The Egyptian military had subverted the original counter-terrorism purpose into taking out vehicles containing nothing more than contraband. Reportedly, there have been dozens of casualties and injured grievously.
According to the UK-based barrister Haydee Dijkstal, the complaint was submitted and registered to the French national anti-terrorist prosecutor’s office on Monday on behalf of the US-based NGOs Egyptians Abroad for Democracy and Codepink.
The NGOs insist that the French judiciary investigate the French officials’ complicity in committing crimes against unsuspecting civilians by assisting Egyptian authorities with intel, aerial surveillance and intelligence.
What the officials failed to do, which becomes problematic, is that they did not end the assistance once it became clear that Egypt was not using the information for counter-terrorism purposes. They were using it to bomb alleged traffickers involved in drug supply and contraband.
The complaint claims “the targeted attacks that resulted in the systematic killing and wounding of civilians suspected of smuggling and unrelated to terrorism in (the Egyptian Western desert), constitute crimes against humanity”.
The NGOs also referred the matter to three UN special rapporteurs to “take steps to obtain additional information on the targeted attacks, including through a visit to Egypt”.
Operation Sirli was a confirmed but secret intelligence mission launched by France in February 2016 to stabilize Egypt’s porous 745-miles (1,200 km) border with Libya to curb any threats of terrorism.
The initial deal was important to French efforts to build strong ties with its security partner Egypt and was signed eventually by the then French defence minister, Jean-Yves Le Drian, but was known to successive French presidents.
Confidential defence documents suggest that the French military intelligence directorate (DRM) leaked in 2021, and the Egyptian forces altered the original mission so that hundreds of vehicles were targeted, causing countless deaths and injuries.
The initial leak of the records prompted a French government investigation, although the internal investigation was more more concerned with the leak’s origin than with what it revealed.
Eventually, a move by wing deputies in the national parliament to call for a political investigation took shape.
The documents confirm that French soldiers sent to Egypt between 2016 and 2019 alerted their superiors on four separate occasions in military intelligence to the concern about military airstrikes being launched against civilians accused of drug smuggling.
One of the leaked emails said the French unit “remains very vigilant but nevertheless worried about the use made of [information] for [targeting] purposes”. Another email said the vehicles were linked with “simple Bedouin smuggling”. The strikes on hundreds of vehicles were carried out by Egyptian F-16s.

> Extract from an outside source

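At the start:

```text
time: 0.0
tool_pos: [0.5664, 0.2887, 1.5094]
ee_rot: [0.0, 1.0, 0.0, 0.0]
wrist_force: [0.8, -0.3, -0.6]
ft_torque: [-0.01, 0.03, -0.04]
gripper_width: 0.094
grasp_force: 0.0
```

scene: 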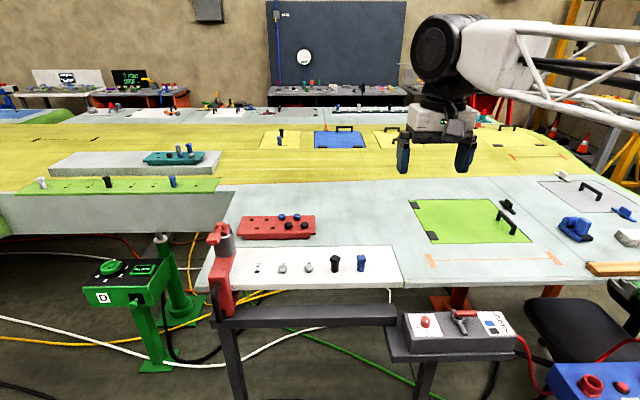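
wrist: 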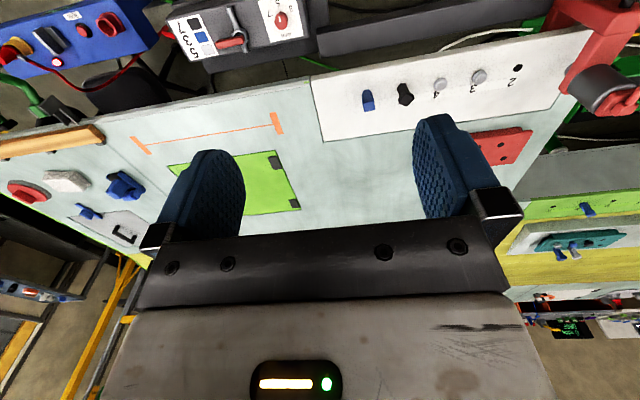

The French defence ministry has defended the Sirli mission and reiterated that it was “subject to a clear framework and strict preventive measures”.
Le Drian confirmed that “the data exchange method is built in such a way that it cannot be used to lead strikes” while acknowledging the security cooperation with the Egyptian authorities.
To end what the NGOs refer to as the impunity of those who have not yet been identified but are accountable for the attacks for war crimes or crimes against humanity, the complaint to the French prosecutor is meant to get a reference for a magistrate to investigate the case.
The three special UN rapporteurs operating in the field claim Egypt mounted harsh attacks on innocent civilians, completely unrelated to terrorism and consequently violating their human rights, which requires a rigorous investigation by the UN human rights council.
Dijkstal said that the location data collected by the French revealed that most of the civilians who had been killed had received no justice as the perpetrators had not been brought to trial or the victim’s families had received no reparations. “In the name of terrorism, ordinary people such as date farmers were targeted.”